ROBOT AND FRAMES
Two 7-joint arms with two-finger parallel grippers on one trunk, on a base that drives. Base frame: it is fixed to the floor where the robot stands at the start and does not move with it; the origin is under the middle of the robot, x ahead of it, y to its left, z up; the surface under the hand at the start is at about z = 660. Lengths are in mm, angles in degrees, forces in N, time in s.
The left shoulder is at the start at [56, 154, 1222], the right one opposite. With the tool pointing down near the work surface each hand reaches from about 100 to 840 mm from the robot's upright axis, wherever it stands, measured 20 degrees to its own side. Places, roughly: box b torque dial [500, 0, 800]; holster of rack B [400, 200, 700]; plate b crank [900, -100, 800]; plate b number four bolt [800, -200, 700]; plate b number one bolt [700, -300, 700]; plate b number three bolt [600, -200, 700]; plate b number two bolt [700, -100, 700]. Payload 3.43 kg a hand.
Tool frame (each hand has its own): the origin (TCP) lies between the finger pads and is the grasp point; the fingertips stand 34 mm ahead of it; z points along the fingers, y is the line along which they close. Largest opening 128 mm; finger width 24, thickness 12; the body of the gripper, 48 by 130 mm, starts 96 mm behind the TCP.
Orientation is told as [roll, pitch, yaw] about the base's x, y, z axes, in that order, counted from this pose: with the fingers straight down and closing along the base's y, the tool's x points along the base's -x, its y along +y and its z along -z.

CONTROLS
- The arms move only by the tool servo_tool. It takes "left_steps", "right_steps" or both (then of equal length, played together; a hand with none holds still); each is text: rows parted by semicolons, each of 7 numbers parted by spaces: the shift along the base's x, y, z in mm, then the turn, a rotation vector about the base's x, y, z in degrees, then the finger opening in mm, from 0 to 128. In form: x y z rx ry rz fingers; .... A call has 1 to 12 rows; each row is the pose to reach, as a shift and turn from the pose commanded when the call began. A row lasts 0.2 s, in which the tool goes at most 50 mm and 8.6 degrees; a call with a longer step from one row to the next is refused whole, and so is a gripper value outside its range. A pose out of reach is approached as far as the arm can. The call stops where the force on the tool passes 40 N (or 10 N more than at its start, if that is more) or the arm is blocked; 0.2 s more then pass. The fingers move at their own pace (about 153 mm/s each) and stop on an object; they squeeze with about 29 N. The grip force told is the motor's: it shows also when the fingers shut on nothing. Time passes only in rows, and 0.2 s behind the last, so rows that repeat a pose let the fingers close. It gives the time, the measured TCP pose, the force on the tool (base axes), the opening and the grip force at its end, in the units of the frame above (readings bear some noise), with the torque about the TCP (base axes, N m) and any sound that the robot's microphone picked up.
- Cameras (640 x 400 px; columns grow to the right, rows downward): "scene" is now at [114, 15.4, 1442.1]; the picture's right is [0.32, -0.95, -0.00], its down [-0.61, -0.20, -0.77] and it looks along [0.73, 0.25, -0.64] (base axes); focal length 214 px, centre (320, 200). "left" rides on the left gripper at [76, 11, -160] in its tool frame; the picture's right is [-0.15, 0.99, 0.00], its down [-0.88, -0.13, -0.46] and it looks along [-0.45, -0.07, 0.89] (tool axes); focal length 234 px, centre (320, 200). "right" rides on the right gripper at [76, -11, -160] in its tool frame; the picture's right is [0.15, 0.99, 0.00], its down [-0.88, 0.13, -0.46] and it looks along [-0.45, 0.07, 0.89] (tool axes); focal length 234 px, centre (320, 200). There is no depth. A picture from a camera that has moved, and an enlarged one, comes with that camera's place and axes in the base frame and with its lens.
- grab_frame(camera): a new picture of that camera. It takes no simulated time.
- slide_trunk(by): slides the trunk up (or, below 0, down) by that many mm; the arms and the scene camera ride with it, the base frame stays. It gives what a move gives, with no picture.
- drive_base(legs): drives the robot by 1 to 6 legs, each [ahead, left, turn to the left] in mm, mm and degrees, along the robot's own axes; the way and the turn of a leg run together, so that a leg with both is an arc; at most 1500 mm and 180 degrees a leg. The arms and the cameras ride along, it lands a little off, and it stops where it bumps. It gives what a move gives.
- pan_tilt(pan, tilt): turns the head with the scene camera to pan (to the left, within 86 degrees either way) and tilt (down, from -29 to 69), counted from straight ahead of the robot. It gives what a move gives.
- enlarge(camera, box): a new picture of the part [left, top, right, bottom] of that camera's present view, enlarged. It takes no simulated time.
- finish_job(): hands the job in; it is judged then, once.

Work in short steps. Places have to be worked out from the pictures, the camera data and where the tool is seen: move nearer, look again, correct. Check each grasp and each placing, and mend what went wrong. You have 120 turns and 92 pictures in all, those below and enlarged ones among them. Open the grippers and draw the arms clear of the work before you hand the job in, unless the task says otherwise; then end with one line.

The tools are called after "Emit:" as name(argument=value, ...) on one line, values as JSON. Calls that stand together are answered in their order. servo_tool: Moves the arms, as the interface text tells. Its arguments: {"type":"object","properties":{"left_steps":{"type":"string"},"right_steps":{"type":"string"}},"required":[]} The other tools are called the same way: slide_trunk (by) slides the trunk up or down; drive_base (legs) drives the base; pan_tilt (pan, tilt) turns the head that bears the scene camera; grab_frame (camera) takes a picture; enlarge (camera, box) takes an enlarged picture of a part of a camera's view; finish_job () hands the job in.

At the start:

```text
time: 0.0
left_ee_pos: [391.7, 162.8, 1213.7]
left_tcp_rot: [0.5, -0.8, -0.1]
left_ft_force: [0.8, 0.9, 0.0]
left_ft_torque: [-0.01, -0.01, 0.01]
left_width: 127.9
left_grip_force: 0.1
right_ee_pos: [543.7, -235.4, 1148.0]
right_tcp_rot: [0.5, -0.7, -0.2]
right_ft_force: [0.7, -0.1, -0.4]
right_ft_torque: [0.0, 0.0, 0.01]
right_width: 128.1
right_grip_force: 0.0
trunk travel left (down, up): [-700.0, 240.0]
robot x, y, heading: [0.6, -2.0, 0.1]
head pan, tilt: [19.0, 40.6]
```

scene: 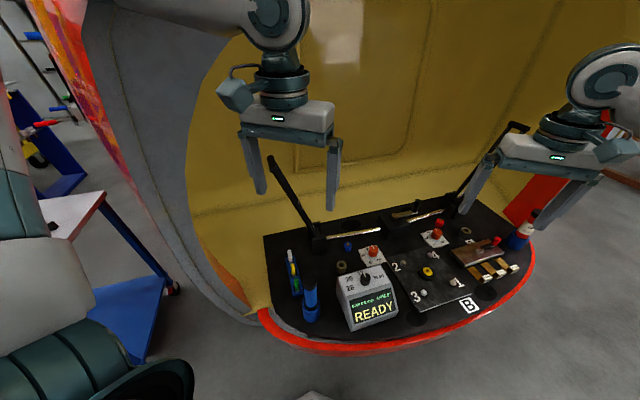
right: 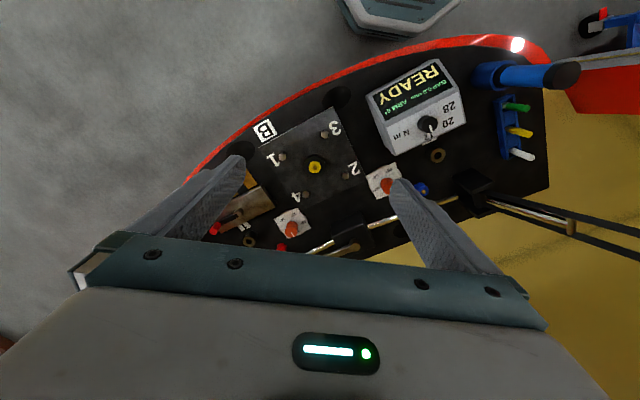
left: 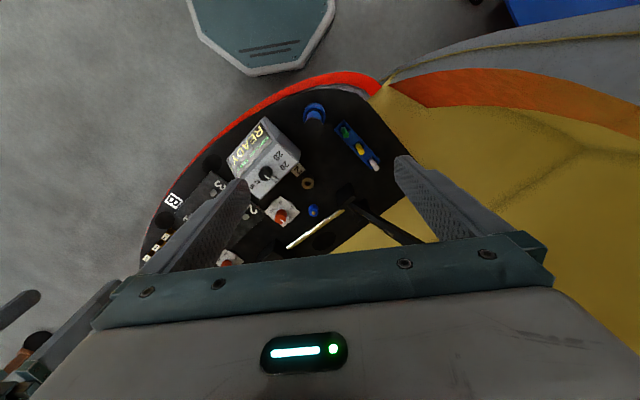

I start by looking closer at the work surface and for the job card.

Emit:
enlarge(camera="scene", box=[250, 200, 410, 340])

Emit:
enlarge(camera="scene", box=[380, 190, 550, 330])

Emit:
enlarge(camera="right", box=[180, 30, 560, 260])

^^^^^^^^

## Directions for this task
Set down the passage provided as it stands from "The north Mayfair" to "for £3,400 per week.", and nothing more.

## Passage provided

^^^^^^^^

The improvements to Mount Street – which saw £4m spent on roads, pavements and public spaces, as well as the introduction of a wider range of shops – was carried out by Grosvenor, a major landowning estate founded in 1677, which controls about 30 per cent of Mayfair.
Today Grosvenor is in the process of doing it all again, with a £785m investment into various projects across north Mayfair in a bid to reposition the area as the highest performing enclave of prime central London – a title it lost some years back to Knightsbridge and Belgravia. Savills calculates the price per sq ft of residential property in Mayfair at £2,320, while in Knightsbridge and Belgravia it is £2,490 and £2,370 respectively.
“The plan with the new development is to add vitality to the West End as a whole,” says Craig McWilliam, director of Grosvenor’s London estate. He is confident he can bring to Mayfair several retailers who do not already have a presence in the UK. “We think we can turn the northern part of Mayfair into a destination in its own right,” he adds.
The north Mayfair redevelopment began in 2010 and has already seen the completion of The Beaumont, a new art deco hotel run by Chris Corbin and Jeremy King, the restaurateur duo behind The Wolseley on Piccadilly. The hotel, which is due to welcome its first guests in the autumn, will feature a purposefully sepulchral suite designed by Antony Gormley that will reportedly cost £2,500 per night.
There are new residential opportunities, too, with 65 Duke Street and 62 Green Street, completed in 2013 and 2012 respectively, offering a total of 28 apartments for the private rental sector. Three-bedroom apartments at Duke Street are available for £3,400 per week.
“It’s important for us to get a good amount of rental tenants in the area,” says McWilliam, “because no one rents as an investment opportunity; they’re not locking up and leaving the place deserted all the time, they’re renting because they want to live and work in and around Mayfair.”

^^^^^^^^

## Output of the exercise
The north Mayfair redevelopment began in 2010 and has already seen the completion of The Beaumont, a new art deco hotel run by Chris Corbin and Jeremy King, the restaurateur duo behind The Wolseley on Piccadilly. The hotel, which is due to welcome its first guests in the autumn, will feature a purposefully sepulchral suite designed by Antony Gormley that will reportedly cost £2,500 per night.
There are new residential opportunities, too, with 65 Duke Street and 62 Green Street, completed in 2013 and 2012 respectively, offering a total of 28 apartments for the private rental sector. Three-bedroom apartments at Duke Street are available for £3,400 per week.